211   Or, la requérante n’a pas avancé, dans sa requête, de critiques sérieuses à l’encontre des facteurs identifiés par la Commission aux fins de conclure à l’insuffisance de ces deux engagements au regard du problème concurrentiel identifié.

212   Force est donc de conclure que la Commission n’a pas commis d’erreur manifeste d’appréciation en considérant que le moratoire et la location de CCGT du TER étaient inaptes à résoudre, en eux-mêmes, le problème horizontal sur le marché de gros en électricité.

213   La requérante prétend, par ailleurs, que, sans la Concentration, EDP continuerait d’être en position de construire de nouvelles CCGT (absence du moratoire), ne laissant qu’une place extrêmement limitée pour l’entrée de tiers.

214   Il est certain que, en l’absence de la Concentration, il existe un frein réel à l’entrée de nouveaux producteurs d’électricité, résultant de l’intention et de la capacité d’EDP de construire de nouvelles centrales dans un marché déjà largement approvisionné.

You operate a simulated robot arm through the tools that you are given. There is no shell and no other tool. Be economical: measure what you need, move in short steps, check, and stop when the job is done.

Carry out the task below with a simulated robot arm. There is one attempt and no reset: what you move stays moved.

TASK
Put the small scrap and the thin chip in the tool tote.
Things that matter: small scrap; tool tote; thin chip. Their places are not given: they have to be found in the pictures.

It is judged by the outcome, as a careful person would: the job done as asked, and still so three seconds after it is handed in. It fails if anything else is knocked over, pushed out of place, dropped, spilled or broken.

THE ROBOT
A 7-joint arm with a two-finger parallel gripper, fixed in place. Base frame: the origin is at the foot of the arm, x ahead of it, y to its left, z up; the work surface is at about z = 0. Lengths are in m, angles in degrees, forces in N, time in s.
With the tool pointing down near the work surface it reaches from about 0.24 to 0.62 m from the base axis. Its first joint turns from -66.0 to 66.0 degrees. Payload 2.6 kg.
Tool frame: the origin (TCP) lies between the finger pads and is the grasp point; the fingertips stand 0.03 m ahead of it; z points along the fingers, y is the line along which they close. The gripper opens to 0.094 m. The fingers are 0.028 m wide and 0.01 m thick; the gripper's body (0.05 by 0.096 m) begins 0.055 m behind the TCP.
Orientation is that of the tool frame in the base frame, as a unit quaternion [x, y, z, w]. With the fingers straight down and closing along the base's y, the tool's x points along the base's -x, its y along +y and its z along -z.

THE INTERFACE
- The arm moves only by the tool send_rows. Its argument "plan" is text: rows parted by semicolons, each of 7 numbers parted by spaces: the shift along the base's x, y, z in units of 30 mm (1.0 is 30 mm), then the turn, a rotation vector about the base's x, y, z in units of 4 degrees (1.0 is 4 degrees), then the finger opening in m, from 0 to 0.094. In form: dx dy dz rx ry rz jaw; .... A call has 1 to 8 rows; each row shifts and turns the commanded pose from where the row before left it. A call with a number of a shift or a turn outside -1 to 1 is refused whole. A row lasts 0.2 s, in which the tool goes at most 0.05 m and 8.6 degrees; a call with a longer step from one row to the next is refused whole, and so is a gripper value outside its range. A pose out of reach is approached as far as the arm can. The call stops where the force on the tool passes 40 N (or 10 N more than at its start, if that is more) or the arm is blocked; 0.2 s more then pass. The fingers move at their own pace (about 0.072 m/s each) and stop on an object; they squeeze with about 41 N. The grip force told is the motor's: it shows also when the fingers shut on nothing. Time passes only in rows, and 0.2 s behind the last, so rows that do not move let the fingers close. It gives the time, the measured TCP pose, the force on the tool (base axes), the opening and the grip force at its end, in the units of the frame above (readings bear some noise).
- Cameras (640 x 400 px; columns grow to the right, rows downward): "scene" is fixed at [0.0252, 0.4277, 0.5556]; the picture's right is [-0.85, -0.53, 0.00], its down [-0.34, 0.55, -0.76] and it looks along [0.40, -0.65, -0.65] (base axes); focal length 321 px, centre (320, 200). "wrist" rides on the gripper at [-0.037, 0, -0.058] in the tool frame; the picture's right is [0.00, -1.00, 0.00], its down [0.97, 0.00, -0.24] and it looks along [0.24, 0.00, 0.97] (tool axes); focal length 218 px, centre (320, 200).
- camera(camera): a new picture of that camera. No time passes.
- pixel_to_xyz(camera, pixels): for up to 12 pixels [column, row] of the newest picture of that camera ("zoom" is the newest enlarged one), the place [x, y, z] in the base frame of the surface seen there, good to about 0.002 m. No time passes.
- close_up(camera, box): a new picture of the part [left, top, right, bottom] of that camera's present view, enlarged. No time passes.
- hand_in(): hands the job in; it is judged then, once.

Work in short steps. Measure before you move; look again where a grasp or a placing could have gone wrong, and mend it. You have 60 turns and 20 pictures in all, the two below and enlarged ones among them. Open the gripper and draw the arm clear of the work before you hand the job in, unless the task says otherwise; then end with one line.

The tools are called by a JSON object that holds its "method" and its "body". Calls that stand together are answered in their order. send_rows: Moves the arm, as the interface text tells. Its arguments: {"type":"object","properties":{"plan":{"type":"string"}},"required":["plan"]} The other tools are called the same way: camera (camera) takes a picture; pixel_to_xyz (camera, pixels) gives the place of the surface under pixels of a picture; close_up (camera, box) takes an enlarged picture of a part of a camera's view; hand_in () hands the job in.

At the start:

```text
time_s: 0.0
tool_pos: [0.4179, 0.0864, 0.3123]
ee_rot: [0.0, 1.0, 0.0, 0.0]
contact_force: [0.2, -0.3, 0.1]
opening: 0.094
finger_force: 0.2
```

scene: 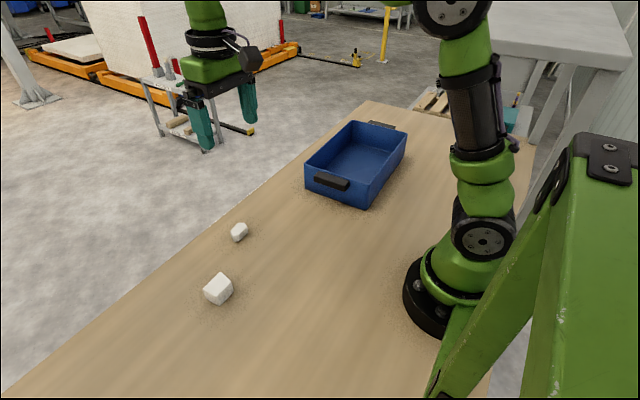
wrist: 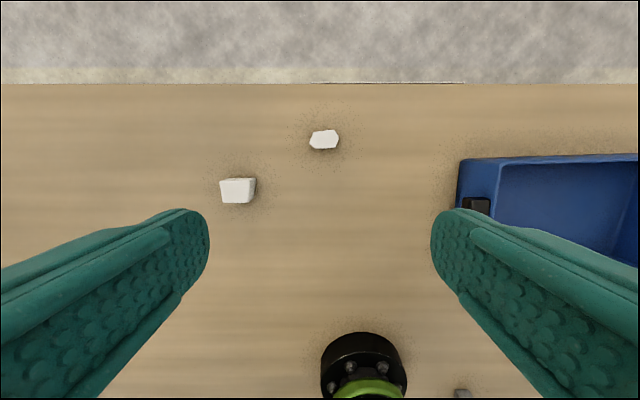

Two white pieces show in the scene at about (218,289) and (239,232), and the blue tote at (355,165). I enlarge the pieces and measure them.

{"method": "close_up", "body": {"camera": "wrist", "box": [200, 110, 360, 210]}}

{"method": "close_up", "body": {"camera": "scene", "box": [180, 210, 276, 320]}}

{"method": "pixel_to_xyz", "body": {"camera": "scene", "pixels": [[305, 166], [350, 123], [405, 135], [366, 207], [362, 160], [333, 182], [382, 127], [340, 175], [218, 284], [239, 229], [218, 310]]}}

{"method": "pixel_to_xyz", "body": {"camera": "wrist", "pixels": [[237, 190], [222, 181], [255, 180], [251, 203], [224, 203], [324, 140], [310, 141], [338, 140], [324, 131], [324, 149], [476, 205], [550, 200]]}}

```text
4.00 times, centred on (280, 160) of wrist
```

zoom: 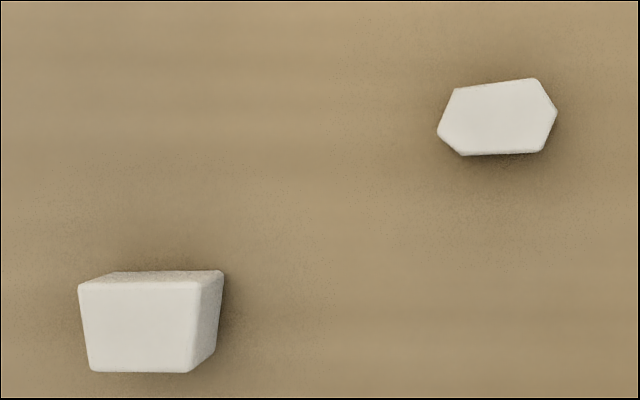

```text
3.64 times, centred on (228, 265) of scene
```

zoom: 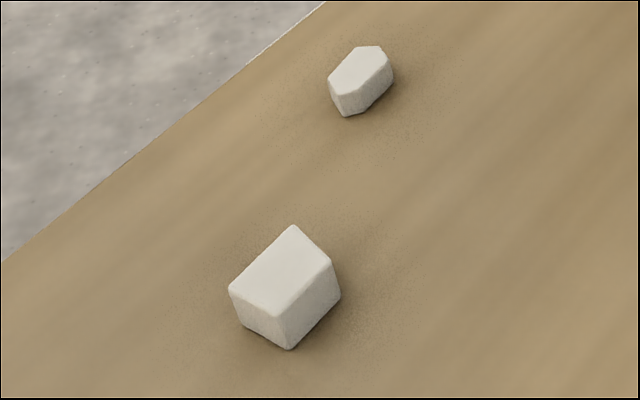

Toutefois, en l’absence de la Concentration, ce frein à l’entrée n’affectait visiblement pas GDP ou le groupe Galp, puisque la Commission a démontré, sans commettre d’erreur manifeste d’appréciation (voir points 184 à 196 ci-dessus), que GDP ou le groupe Galp avait l’intention d’entrer sur le marché de la production d’électricité. Or, avec la Concentration, la Commission a considéré, sans commettre d’erreur manifeste d’appréciation (voir points 210 à 212 ci-dessus), que les engagements étaient insuffisants pour permettre l’entrée probable de nouveaux concurrents sur le marché de gros en électricité alors que GDP disparaîtrait en tant que concurrent potentiel important le plus probable. Dès lors, l’argument de la requérante ne fait apparaître aucune erreur manifeste de la Commission à l’égard de l’effet horizontal de la Concentration telle que modifiée sur le marché de gros en électricité.

215   La requérante prétend que la vente de ses parts sociales dans Tejo Energia aurait rompu le lien structurel existant entre EDP et un producteur d’électricité concurrent, et aurait certainement eu un effet structurel positif sur la concurrence, alors que l’entrée de GDP était loin d’être certaine [rapport Lexecon, 4.4 (c)].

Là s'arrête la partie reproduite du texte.